Holli Heiles Pandol is policy counsel for Carta, which offers equity management software to startup founders, employees, and venture capital. Previously, she worked as senior counsel and director of legislative and intergovernmental affairs at the Securities and Exchange Commission.
The U.S. Securities and Exchange Commission’s widespread crypto crackdown has been in the media spotlight, but the agency is also set to deal a major blow to America’s engine of innovation and job creation.
The SEC has proposed rules that would radically alter how the private fund industry — including venture capital — operates and is regulated, even as the ecosystem wobbles under the pressure of macroeconomic strains and the loss of critical banking partners. If implemented as proposed, these new rules will constrain the activities of private fund advisers — that is, the managers of the funds.
They aren’t the only ones who should be concerned: The proposed rules would also hurt startup founders. And because the measures would have a bigger impact on the managers of small and emerging funds, the SEC may also be jeopardizing efforts to close funding gaps for women and minority founders.
Worst of all, the proposed rules could throw a wrench into one of the greatest machines for economic growth that this country has ever devised by worsening the financial pain afflicting the private markets, accelerating layoffs, and stifling innovation and job creation.
First, the rules would impose new obligations for SEC-registered private fund advisers. These new mandates would include standardized disclosures to investors on fund fees, expenses, and performance. These changes, along with new accounting requirements, would increase costs and lower return margins, ultimately reducing the money invested in private markets.
The measures would also have major implications for venture capital through new prohibitions, even though Congress specifically exempted these advisers from enhanced SEC oversight. Two, in particular, represent drastic deviations from common industry practice and would significantly impact the way venture capital funds do business.
Side letters: Perhaps most significant is the prohibition of preferential treatment, which is meant to eliminate the use of side letters — agreements that fund advisers have with investors on an individual basis. While they indeed provide preferential treatment to certain backers, side letters are a critical tool that fund advisers use to attract anchor investors.
New and emerging funds, which may not have a track record or access to an investor network, often struggle to attract capital. Bringing on an anchor investor can help signal a fund’s credibility and raise more money. But to land that kind of backer, the fund may need to establish a bespoke relationship agreement. By banning certain preferential side letter terms, the proposed rule would make it harder for emerging funds to attract that critical anchor investor.
Liability exposure: Generally, agreements between fund general partners and limited partners indemnify the fund and fund manager, except in the cases of gross negligence, fraud, or other malfeasance. The SEC’s proposed rule drastically shifts this standard and prohibits indemnification for simple negligence — a low bar for legal challenge.
Risk is inherent in the venture model: fund managers invest in and help guide innovative and transformative ideas at the earliest stages.

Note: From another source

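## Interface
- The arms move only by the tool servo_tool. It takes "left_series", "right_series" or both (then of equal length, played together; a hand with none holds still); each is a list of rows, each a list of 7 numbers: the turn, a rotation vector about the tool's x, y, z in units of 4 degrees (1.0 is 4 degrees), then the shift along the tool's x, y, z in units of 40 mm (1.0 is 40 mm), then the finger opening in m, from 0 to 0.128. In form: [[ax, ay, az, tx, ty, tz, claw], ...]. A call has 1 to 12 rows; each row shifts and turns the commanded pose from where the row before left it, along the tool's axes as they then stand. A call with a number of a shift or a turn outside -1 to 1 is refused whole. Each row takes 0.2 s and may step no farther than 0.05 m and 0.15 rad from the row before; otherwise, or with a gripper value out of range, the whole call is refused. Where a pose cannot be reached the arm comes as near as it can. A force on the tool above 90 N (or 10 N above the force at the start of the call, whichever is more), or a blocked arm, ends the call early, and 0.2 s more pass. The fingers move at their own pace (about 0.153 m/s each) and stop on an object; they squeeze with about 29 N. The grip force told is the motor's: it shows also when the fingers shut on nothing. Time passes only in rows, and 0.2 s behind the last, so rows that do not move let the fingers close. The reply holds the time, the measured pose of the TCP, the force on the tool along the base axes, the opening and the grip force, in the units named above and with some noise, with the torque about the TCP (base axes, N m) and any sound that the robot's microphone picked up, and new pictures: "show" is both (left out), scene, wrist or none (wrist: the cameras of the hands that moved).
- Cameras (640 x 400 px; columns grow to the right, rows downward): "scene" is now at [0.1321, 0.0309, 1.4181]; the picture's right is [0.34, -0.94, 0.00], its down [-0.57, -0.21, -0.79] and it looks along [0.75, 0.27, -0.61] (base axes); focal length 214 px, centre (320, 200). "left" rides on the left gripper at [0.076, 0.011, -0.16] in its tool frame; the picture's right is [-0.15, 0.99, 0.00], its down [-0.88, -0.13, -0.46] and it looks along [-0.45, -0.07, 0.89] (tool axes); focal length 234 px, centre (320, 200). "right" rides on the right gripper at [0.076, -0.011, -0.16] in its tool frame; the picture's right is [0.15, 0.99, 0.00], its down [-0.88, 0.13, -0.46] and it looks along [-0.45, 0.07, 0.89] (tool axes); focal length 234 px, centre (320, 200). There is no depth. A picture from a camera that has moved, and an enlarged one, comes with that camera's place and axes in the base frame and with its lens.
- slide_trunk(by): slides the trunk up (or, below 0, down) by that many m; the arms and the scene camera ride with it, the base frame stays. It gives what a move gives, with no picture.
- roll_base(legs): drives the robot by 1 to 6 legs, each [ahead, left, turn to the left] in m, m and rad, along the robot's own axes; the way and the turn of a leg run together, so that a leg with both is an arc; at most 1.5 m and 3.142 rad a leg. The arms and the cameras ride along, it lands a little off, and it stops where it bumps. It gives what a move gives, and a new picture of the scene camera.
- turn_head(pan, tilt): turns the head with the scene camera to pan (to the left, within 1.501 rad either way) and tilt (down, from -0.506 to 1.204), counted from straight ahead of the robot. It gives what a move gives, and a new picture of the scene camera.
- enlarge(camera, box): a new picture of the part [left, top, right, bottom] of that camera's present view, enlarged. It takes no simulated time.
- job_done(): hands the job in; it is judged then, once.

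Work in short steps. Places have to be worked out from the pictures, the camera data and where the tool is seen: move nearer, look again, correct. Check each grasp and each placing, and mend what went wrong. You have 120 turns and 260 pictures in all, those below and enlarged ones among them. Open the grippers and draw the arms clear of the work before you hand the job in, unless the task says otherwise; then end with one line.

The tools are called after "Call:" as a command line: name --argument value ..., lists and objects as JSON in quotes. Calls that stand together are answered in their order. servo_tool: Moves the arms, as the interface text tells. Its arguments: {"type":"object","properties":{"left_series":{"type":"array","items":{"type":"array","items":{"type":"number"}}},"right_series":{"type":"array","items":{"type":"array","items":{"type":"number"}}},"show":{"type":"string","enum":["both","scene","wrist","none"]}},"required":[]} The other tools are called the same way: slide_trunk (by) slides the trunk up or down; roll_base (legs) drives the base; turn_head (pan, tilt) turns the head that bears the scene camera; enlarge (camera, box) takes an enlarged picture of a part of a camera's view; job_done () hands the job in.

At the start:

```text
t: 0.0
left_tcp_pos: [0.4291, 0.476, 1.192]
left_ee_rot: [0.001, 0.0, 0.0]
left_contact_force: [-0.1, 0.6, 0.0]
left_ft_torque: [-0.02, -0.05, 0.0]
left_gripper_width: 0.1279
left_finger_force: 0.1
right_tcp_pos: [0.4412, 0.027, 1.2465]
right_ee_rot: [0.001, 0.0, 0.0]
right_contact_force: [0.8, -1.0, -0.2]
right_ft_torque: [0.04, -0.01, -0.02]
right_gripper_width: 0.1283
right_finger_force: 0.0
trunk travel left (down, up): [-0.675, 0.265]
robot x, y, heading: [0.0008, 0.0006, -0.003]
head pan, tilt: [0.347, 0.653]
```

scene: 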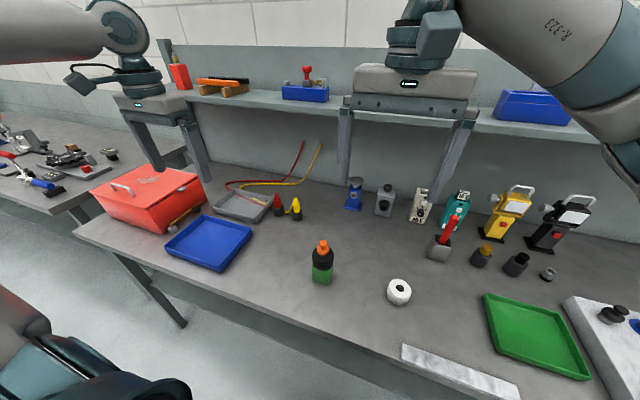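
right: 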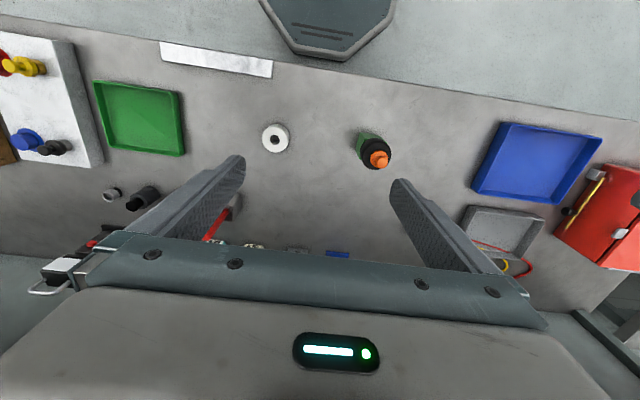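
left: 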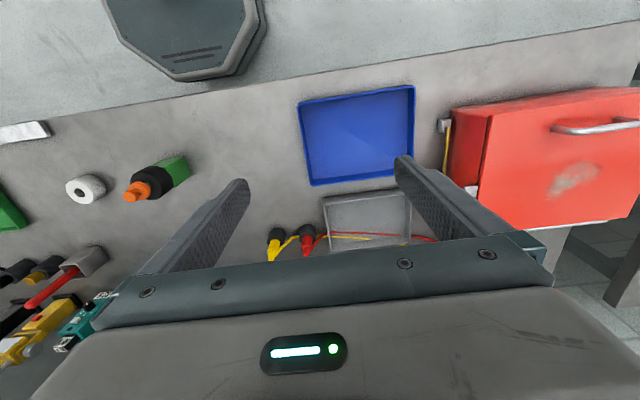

Not all these ideas work out. Heightened liability would negatively impact investment and the business decisions an adviser makes. There may be some more second-guessing if bets go south — an outcome more likely to happen in a shrinking economy. With higher liability exposure, managers will be more cautious, and innovation will suffer.
Prohibiting the use of side letters and conventional indemnification clauses would overturn standard practice in the industry. These changes would not only apply on a prospective basis, but retroactively as well, as there is no grandfathering provision to recognize existing contractual relationships. This means investor agreements may need to be renegotiated for funds to come into compliance — a costly endeavor. And because of another prohibition in the rule, funds won’t be able to write off the costs.
Impact of the new rules
On its face, the SEC’s proposed rules might just sound like they’ll only affect venture funds and their investors. After all, and with few exceptions, only wealthy individuals and institutions are able to invest in private funds in the first place. But the consequences of sweeping new rules could be far more wide-reaching — and far more dire: They run the risk of rolling back gains in diversifying the venture sector and could contribute to a capital crunch in the innovation economy.
More industry concentration and less diversity
By driving smaller players out of the market with compliance obligations that they can’t afford, the SEC’s rules could reduce competition and entrench established incumbents. It will also be more expensive and harder for these funds to raise and deploy capital, particularly outside of established financing networks.
The industry has made great strides in becoming more inclusive, and much of this work is through emerging managers investing in traditionally underrepresented communities and geographies. By raising barriers to entry, the proposed rules could eliminate much of this progress by making smaller funds far less attractive to institutional capital.
Lopsided funding for innovation
A less diverse and more highly concentrated private fund industry is not good for innovation. Larger funds typically write large checks to support private businesses at the later stages of development. The reverse is also true: Funding for new startups most often comes from managers of smaller funds.
Founders of successful startups and members of their founding teams often go on to become emerging venture capital managers. Their networks are dense with entrepreneurs who aim to start their own innovative companies. By disproportionately impacting this type of smaller fund, the SEC could hobble the pace of transformative innovation that has helped America retain a competitive edge in an increasingly competitive global landscape.